Moral and Corporeal Ghosts in Milica Micic Dimovska's Collection U Procepu

Sibelan Forrester, Swarthmore College

Milica Micic Dimovska has received several important literary prizes and is one of the best-known women writing in Serbian today. Her 1998 collection U Procepu (Belgrade: NOLIT, 1998) contains twelve short stories. Almost all the stories include revenants or focus on the recently deceased, relatives or friends of the stories' narrators or main characters. The presence of death and the thoughts and experiences of survivors has many implications for a country with such troubled recent history, whose recollections of lost republics and possibilities still ache like phantom limbs. Most of the stories are situated in the specific geography and historical context of Novi Sad, capital of Vojvodina. Micic Dimovska effectively depicts the cost of great events, especially the wars of the 1990s, though their echoes in the sphere of "peace," tracing the psychological and moral toll of war and of the accompanying political degradation on the people, mostly women, who remained at home in a province that was at least nominally peaceful. Several stories raise the issue of religion and its consequences for fervent female believers.
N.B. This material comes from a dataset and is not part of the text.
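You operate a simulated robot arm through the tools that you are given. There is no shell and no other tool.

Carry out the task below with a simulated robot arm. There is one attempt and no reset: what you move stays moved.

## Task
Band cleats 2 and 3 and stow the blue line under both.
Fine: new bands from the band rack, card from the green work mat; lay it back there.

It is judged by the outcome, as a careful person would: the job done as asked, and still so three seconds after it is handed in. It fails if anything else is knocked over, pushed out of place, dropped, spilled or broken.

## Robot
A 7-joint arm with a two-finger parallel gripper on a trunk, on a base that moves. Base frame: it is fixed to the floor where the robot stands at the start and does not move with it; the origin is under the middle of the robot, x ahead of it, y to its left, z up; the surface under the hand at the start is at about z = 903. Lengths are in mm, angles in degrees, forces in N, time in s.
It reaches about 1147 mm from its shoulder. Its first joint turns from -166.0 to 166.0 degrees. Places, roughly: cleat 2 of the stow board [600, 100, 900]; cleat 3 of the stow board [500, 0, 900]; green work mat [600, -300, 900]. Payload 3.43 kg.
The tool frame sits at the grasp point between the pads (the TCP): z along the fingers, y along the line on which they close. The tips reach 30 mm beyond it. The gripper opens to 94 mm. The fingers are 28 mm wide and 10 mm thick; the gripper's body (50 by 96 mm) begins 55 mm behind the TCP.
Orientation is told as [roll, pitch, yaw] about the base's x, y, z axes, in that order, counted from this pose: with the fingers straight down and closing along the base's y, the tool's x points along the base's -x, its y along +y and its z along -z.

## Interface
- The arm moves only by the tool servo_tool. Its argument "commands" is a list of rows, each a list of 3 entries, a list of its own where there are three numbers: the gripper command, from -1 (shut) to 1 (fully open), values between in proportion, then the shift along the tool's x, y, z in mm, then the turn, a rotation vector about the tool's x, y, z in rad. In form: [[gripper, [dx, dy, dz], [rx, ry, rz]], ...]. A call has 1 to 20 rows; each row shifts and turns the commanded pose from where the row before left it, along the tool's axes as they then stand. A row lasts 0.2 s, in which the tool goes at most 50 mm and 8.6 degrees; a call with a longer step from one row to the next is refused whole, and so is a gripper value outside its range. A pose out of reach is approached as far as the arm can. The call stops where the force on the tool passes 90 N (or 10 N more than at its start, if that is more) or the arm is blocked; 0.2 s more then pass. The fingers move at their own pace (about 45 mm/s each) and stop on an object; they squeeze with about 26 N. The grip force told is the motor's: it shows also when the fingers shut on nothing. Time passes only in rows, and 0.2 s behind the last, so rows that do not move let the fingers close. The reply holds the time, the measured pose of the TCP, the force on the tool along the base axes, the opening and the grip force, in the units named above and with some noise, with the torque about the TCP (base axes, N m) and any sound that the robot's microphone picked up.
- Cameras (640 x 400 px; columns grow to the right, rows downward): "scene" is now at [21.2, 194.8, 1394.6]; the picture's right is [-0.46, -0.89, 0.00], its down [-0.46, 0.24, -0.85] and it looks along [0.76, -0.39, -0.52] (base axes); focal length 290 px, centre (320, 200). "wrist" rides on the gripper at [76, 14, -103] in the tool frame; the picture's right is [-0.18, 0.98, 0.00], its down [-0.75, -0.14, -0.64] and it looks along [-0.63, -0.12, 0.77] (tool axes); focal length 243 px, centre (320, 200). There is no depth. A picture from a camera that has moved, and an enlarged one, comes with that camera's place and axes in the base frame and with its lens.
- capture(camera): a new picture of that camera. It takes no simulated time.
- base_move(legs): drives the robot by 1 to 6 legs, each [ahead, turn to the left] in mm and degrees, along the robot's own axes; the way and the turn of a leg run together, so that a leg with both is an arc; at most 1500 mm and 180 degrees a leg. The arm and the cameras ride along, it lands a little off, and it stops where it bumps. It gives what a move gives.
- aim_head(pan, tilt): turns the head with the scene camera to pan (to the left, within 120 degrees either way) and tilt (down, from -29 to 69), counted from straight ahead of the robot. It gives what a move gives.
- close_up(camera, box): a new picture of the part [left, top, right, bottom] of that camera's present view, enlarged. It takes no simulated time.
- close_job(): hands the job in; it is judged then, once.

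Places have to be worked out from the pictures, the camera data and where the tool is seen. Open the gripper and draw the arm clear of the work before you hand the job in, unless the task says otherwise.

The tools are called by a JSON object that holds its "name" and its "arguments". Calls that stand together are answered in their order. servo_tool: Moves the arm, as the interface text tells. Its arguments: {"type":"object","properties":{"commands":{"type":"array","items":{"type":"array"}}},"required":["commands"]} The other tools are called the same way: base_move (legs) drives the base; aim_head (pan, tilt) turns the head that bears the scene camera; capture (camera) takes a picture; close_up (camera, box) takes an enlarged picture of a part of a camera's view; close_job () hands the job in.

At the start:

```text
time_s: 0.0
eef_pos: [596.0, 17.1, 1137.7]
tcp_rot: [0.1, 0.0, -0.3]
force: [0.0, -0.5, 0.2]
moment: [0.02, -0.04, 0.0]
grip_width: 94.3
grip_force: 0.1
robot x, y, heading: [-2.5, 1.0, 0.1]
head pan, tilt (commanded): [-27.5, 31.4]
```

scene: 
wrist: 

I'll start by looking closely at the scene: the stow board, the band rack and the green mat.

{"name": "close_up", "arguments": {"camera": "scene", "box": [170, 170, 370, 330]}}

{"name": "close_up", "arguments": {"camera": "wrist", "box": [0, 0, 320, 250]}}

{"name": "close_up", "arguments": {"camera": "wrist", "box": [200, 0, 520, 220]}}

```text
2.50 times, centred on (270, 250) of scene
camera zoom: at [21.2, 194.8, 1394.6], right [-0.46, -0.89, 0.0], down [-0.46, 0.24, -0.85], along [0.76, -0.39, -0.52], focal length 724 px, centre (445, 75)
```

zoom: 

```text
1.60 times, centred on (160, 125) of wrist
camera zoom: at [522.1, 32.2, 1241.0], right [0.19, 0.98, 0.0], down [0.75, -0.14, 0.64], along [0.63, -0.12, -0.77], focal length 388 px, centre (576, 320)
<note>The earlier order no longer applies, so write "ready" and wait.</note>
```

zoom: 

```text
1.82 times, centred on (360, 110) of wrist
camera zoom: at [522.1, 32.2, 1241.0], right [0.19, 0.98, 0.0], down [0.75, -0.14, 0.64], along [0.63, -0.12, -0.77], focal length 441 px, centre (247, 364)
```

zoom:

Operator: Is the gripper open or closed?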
Taken together, in their variety and complexity, they form a more devastating critique of recent events than any political pamphlet.

This paper will examine the roles of personal and historical ghosts in the collection's stories, demonstrating that Micic Dimovska's book can be read at once for its immediate relevance and for the universal implications that appeal to a readership outside its own time and place of origin.